Warga Maluku Serahkan 22 Senjata Ilegal kepada TNI AD
Dalam dua bulan terakhir, sejumlah warga Pulau Seram, Maluku, menyerahkan 22 pucuk senjata ilegal kepada personel TNI Angkatan Darat. Puluhan senjata itu merupakan peninggalan konflik sosial sekitar dua dasawarsa lalu.
Oleh
FRANS PATI HERIN
·3 menit baca
AMBON, KOMPAS — Dalam dua bulan terakhir, sejumlah warga Pulau Seram, Maluku, menyerahkan 22 pucuk senjata ilegal kepada personel TNI Angkatan Darat. Senjata tersebut merupakan peninggalan konflik sosial sekitar dua dasawarsa lalu. Hal ini menjadi salah satu tanda kepercayaan warga terhadap aparat keamanan.
Kepala Penerangan Komando Daerah Militer XVI/Pattimura Kolonel (Inf) Jansen Simanjuntak, di Ambon, Kamis (11/6/2020), mengatakan, penyerahan itu dilakukan kepada personel Batalyon Raider Khusus 732/Banau yang bertugas di sejumlah pos di Pulau Seram. Dari 22 pucuk senjata, 21 di antaranya merupakan senjata rakitan.
”Hanya ada satu senjata organik buatan pabrik senjata,” kata Jansen. Senjata organik dimaksud berupa pistol blow mini 8 milimeter.
Menurut Jansen, penyerahan senjata itu berkat kedekatan yang timbul antara masyarakat dan personel TNI AD. Masyarakat secara sukarela menyerahkan senjata yang dimilikinya. ”Hal ini yang memunculkan rasa percaya masyarakat tersebut dengan kehadiran Satgas Yonif Raider Khusus 732 dalam memberikan keamanan dan kenyamanan,” ujarnya.

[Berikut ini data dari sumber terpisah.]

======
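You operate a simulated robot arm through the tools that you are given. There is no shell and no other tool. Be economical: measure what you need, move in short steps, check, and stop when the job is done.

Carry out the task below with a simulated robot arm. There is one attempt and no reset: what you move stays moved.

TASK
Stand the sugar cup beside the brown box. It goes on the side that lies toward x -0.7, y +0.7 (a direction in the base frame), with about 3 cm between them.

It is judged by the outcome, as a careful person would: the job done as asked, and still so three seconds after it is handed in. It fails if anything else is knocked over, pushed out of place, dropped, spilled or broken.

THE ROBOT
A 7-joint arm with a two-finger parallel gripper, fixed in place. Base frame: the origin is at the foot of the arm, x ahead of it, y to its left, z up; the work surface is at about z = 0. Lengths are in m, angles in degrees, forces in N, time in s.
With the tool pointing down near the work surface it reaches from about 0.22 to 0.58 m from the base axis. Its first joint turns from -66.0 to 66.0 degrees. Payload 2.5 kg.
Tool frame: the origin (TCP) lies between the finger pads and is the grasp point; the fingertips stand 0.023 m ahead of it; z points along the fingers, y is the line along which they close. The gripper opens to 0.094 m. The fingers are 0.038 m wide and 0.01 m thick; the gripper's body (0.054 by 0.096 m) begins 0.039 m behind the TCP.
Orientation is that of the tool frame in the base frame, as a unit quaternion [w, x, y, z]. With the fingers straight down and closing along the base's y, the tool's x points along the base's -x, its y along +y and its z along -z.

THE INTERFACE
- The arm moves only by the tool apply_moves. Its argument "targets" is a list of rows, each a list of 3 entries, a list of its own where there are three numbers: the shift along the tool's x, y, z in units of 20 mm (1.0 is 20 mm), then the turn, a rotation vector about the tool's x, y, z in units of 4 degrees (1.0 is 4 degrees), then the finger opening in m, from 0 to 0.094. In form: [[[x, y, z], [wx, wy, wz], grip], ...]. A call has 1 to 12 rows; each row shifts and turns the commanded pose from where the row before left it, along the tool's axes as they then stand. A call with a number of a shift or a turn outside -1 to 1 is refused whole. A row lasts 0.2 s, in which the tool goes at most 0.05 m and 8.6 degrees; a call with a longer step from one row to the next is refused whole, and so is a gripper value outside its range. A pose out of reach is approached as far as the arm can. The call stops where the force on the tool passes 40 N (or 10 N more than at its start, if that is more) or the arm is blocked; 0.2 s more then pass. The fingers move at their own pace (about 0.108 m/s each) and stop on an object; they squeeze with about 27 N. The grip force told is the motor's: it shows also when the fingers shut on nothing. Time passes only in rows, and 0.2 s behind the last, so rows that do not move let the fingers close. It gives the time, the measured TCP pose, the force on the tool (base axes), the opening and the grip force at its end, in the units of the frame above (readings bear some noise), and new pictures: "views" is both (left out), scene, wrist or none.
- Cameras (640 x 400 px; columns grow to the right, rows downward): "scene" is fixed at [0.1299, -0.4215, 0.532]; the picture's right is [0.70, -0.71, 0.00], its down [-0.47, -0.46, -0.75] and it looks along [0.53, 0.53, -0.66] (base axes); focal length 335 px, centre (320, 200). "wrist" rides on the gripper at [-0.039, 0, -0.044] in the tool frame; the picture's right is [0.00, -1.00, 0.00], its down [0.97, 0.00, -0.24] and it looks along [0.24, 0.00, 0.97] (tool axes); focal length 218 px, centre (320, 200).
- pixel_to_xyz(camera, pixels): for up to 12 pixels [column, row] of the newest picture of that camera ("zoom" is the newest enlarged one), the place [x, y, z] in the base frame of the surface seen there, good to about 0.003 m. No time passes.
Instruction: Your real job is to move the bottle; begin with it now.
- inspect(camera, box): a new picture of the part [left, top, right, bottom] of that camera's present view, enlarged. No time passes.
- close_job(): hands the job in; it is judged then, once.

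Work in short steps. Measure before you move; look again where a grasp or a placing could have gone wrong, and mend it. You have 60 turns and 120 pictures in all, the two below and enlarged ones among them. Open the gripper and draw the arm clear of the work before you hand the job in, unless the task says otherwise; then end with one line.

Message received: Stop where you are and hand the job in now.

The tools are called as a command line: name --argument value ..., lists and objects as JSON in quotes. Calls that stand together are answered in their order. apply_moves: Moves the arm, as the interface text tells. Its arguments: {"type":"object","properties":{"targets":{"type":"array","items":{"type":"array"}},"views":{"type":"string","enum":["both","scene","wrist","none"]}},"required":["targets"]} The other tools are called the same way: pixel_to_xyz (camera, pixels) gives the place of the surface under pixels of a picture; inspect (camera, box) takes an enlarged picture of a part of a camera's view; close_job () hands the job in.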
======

Selama bertugas, para personel TNI juga turut andil meningkatkan taraf kesehatan dan pendidikan warga setempat. Mereka menggelar klinik kesehatan gratis bagi masyarakat dan memodifikasi truk menjadi perpustakaan keliling bagi anak-anak desa binaan.
Selain bertugas menjaga keamanan dan melaksanakan operasi militer nonperang, para personel TNI juga secara aktif mengedukasi warga agar menyerahkan senjata-senjata yang masih disimpan. Penyerahan senjata semacam itu sudah sering dilakukan setelah konflik di Maluku mulai reda pada 2003.
Terhitung 2011-2015, sebanyak 427 pucuk senjata telah dimusnahkan. Artinya, jumlah senjata yang diserahkan rata-rata 85 pucuk per tahun.
Saat konflik berkecamuk di Maluku pada Januari 1999 hingga 2003, kemudian kembali meletus pada 2011, banyak senjata api beredar di masyarakat, baik senjata rakitan maupun standar militer. Bahkan, gudang senjata milik Brigade Mobil Polda Maluku di kawasan Tantui, Ambon, sempat dibobol oleh sekelompok orang dalam sebuah aksi.
Menurut catatan Kompas, penyerahan senjata bukan kali ini saja terjadi. Seusai perayaan HUT Ke-71 TNI di Ambon pada 5 Oktober 2016, Kodam XVI/Pattimura Ambon memusnahkan 288 pucuk senjata api yang diserahkan masyarakat Maluku dalam rentang setahun ini. Terhitung 2011-2015, sebanyak 427 pucuk senjata telah dimusnahkan. Artinya, jumlah senjata yang diserahkan rata-rata 85 pucuk per tahun.
Senjata itu diserahkan warga setelah TNI melakukan sosialisasi dan bakti sosial, seperti di Desa Aboru, Pulau Haruku, Kabupaten Maluku Tengah, yang dulu dikenal sebagai basis gerakan separatis Republik Maluku Selatan (RMS). Banyak eks pejuang RMS menyerahkan sendiri senjata mereka. Ada juga senjata yang diserahkan eks anggota laskar jihad dari Desa Batu Merah, Ambon.
Selain itu, masih terjadi penyalahgunaan senjata saat konflik antarwarga di beberapa kampung di Maluku. Aparat gabungan Polri dan TNI pernah melucuti puluhan bom dan senjata api pascakonflik berdarah antara warga Desa Hualoy dan Desa Latu di Pulau Seram, Rabu (20/2/2019). Saat berkonflik, warga menggunakan senjata api.
Masih terjadi penyalahgunaan senjata saat konflik antarwarga di beberapa kampung di Maluku.
Rinciannya, 42 bom molotov, 44 bom pipa, 2 pucuk senjata rakitan, 2 alat pelontar bom, 7 anak panah, 1 peluru standar kaliber 5,56 milimeter, 1 parang, serta 122 liter campuran bensin dan minyak tanah untuk pembuatan bom molotov. Selain itu, 7 senjata api sudah diserahkan secara sukarela kepada petugas.
Ketua Komisi Nasional Hak Asasi Manusia Benediktus Sarkol menduga, masih banyak senjata api yang beredar di masyarakat. Langkah persuasif personel TNI mengedukasi warga untuk menyerahkan senjata perlu diapresiasi. Di lain pihak, masyarakat yang menyerahkan senjata perlu diapresiasi.
”Dengan pendekatan persuasif, masyarakat akan lebih terbuka dengan aparat,” katanya.